Table 2. Complexity comparison of the Even–Mansour cipher (EM for short), SoEM1, SoEM21, and SoEM22 in the classical setting (classical CPA and RKA models) and quantum setting (qCPA and qRKA models).

Scheme	Classical Setting		Quantum Setting
	CPA	RKA	qCPA	qRKA
EM	$O(2^{n/2})$ [40]	$O(2^{n/2})$ [42]	$O(n)$ [18]	$O(n)$
SoEM1	$O(2^{n/2})$ [41]	-	$O(n)$ [6]	$O(n)$
SoEM21	$O(2^{n/2})$ [41]	-	$O(n)$ [6]	$O(n)$
SoEM22	$O(2^{2n/3})$ [41]	-	$O(n·2^{n/2})$ [6]	$O(n)$

.

Table 2 shows that: (1) In the quantum setting, the adversary has stronger attack capabilities and can break these cryptographic schemes in polynomial time, compared with the classical setting; (2) Cryptographic schemes that can be broken in polynomial time under the qCPA model can also be broken in polynomial time under the qRKA model, such as EM, SoEM1, and SoEM21; (3) Cryptographic schemes that cannot be broken in polynomial time under the qCPA model may be broken in polynomial time under the qRKA model, such as SoEM22.

5. Conclusions

This paper focuses on the quantum related-key attack model, proposes a strategy of quantum related-key attacks based on Simon’s algorithm, and presents two applications.
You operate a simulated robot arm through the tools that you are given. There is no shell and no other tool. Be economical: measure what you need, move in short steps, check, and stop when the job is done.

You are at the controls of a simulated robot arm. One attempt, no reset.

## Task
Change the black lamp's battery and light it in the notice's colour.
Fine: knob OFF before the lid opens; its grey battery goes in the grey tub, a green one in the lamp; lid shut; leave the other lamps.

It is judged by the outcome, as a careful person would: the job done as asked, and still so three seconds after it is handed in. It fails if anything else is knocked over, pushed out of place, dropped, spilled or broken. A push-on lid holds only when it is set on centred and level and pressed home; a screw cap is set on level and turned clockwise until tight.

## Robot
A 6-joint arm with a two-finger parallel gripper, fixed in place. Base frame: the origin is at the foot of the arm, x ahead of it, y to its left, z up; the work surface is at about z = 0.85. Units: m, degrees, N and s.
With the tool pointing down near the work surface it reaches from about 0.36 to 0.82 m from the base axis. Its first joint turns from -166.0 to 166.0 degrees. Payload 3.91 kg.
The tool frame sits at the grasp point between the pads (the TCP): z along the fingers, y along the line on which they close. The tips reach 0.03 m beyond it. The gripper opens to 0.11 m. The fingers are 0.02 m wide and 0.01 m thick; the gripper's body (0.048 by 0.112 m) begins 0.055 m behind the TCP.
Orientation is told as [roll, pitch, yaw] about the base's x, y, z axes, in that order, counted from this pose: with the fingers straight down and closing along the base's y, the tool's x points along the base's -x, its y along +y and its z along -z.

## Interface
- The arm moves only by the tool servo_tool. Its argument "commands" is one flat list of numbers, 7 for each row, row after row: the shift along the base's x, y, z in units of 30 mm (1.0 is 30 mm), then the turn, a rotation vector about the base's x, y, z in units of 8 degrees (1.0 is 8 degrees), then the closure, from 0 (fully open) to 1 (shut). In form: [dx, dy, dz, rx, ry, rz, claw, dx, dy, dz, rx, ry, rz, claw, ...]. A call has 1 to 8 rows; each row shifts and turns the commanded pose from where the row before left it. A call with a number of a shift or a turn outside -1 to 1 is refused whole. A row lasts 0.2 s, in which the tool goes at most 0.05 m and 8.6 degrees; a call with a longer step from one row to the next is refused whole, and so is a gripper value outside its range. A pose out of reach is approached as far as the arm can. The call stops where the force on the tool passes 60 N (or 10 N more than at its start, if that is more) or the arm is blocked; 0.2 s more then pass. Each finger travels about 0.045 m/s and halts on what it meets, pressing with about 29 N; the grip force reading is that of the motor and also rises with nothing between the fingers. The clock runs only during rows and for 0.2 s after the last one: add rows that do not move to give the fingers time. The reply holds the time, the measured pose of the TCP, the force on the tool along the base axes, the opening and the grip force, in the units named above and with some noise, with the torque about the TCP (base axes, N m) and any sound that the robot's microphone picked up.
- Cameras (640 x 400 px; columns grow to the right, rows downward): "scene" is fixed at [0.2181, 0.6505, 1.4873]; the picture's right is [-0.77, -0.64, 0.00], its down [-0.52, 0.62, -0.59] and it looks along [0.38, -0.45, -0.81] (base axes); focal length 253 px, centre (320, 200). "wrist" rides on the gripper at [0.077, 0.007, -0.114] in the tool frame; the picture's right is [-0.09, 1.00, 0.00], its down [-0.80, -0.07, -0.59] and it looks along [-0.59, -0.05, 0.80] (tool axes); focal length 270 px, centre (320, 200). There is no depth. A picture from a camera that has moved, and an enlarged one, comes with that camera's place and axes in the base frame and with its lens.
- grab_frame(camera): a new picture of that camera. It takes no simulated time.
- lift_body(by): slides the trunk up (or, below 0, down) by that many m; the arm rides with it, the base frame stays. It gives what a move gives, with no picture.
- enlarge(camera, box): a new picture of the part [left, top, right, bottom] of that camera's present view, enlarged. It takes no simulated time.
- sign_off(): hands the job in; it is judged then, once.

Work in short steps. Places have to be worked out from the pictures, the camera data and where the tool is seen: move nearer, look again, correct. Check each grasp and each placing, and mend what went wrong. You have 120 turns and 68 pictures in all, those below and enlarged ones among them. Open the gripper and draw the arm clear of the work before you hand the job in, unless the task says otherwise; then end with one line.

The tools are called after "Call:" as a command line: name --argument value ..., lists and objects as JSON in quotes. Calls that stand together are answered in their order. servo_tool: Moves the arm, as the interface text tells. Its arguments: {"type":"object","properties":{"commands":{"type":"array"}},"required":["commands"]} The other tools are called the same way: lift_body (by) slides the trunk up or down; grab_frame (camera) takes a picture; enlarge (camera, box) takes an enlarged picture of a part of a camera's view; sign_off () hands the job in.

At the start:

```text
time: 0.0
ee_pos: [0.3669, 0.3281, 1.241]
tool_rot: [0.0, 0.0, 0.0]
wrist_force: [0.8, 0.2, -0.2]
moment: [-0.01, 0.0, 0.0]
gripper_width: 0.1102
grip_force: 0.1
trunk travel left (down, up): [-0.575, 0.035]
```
This work is of great significance. Quantum related-key attacks have more ability than quantum chosen-plaintext attacks. SoEM22 ensures enough security in the quantum chosen-plaintext attack model but is broken in the quantum related-key attack model. In other words, quantum related-key attacks may threaten existing cryptographic schemes that have proven security in the classical setting or even in the quantum chosen-plaintext attack model. One of the future goals is to cryptanalyze existing cryptographic schemes in the quantum related-key attack model. The classical related-key security of SoEM is still an open problem. Another future work direction is to research its classical related key security. This research is cutting-edge and targeted and has significant theoretical value and practical guidance for promoting the design of future quantum secure cryptographic schemes, advancing China’s quantum computing technology, and standardizing post-quantum cryptographics.